A legislação rejeita a solução ratificada pelos dois blocos para evitarem a edificação de uma fronteira física entre República da Irlanda (Estado-membro da UE e do mercado único) e Irlanda do Norte (pertencente ao Reino Unido), que passava pela criação de uma “fronteira” aduaneira ao longo do mar da Irlanda.
A lei estipula que não haverá quaisquer taxas ou restrições aplicáveis aos produtos que entrem na Grã-Bretanha, vindos do território norte-irlandês, e assume claramente, no seu texto, o incumprimento de direito internacional: “Algumas disposições [da lei] são aplicáveis, não obstante a inconsistência ou incompatibilidade com o direito interno e internacional.”
O acordo do “Brexit” foi negociado e assinado pelo Governo de Johnson e ratificado pelo Parlamento britânico. Para além disso, foi amplamente promovido pelo Partido Conservador na campanha para as eleições legislativas antecipadas de Dezembro do ano passado, que acabaram por ser vencidas de forma clara pelos tories.

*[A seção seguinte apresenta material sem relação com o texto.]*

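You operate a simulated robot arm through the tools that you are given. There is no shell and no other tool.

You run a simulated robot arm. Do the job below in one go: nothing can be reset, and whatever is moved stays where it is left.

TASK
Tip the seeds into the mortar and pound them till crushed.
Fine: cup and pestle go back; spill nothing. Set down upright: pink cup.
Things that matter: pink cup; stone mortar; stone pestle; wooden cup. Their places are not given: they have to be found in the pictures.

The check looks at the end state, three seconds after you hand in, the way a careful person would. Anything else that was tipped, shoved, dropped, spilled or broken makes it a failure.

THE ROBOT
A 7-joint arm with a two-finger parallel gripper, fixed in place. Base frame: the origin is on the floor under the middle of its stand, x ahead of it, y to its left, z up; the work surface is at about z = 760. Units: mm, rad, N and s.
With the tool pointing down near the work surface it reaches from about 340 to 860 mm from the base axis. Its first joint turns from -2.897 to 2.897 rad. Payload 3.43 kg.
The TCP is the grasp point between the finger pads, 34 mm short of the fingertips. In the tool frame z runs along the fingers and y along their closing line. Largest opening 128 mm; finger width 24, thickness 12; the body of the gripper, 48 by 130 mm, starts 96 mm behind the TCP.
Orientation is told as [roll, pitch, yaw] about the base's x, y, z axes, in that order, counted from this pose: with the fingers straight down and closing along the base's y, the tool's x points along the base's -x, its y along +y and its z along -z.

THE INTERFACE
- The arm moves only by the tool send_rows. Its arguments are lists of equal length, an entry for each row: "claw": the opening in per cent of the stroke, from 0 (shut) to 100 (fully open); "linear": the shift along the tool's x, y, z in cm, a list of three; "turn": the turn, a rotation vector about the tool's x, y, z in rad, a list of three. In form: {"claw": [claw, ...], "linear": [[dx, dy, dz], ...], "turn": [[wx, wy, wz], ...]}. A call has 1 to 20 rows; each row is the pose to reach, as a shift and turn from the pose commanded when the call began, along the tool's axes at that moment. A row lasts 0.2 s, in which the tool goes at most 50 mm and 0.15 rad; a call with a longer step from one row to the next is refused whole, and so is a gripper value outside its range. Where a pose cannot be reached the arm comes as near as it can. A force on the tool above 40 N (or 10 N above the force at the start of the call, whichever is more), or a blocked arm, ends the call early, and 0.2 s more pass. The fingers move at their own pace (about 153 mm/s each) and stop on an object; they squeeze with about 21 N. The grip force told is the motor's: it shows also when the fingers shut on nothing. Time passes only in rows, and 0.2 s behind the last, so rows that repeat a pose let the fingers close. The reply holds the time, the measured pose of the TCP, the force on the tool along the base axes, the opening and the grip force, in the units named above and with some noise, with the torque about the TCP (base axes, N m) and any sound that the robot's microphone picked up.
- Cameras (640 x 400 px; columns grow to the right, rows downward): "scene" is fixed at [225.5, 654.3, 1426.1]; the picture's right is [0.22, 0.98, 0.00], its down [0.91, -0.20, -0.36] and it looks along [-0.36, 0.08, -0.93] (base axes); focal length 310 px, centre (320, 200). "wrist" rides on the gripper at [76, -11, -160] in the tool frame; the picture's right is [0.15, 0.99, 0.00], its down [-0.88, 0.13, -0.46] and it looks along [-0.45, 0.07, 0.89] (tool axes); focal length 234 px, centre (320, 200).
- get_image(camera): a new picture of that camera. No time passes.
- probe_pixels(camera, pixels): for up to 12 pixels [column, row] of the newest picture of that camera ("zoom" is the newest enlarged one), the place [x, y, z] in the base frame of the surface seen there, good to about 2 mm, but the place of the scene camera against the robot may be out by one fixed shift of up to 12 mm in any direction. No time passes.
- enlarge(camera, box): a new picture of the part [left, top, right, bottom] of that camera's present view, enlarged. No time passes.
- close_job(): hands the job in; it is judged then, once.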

Foi, precisamente, por ter conseguido renegociar o acordo de “divórcio” que a ex-primeira-ministra Theresa May tinha concluído com os 27 que Boris Johnson conseguiu oficializar a saída do Reino Unido da UE a 31 de Janeiro deste ano.
No entanto, o executivo conservador argumenta agora que o acordo põe em causa a integridade territorial do Reino Unido e defende que a nova lei pretende salvaguardar o mercado interno britânico.
A oposição interna e muitas figuras relevantes dentro do Partido Conservador – como os antigos primeiros-ministros John Major, David Cameron e Theresa May – acusam o Governo britânico de estar a pôr em causa a imagem e a reputação do Reino Unido, ao assumir abertamente que não pretende cumprir os compromissos jurídicos e políticos assumidos num tratado internacional.
As preocupações do lado europeu com a implementação do acordo de saída não se esgotam no Protocolo da Irlanda e estendem-se também ao primeiro e mais fundamental capítulo desse documento jurídico: os direitos dos cidadãos. Como confirmou Pedro Silva Pereira, os cidadãos da UE estão a confrontar-se com dificuldades e problemas nos processos administrativos para a obtenção do estatuto de residentes no Reino Unido.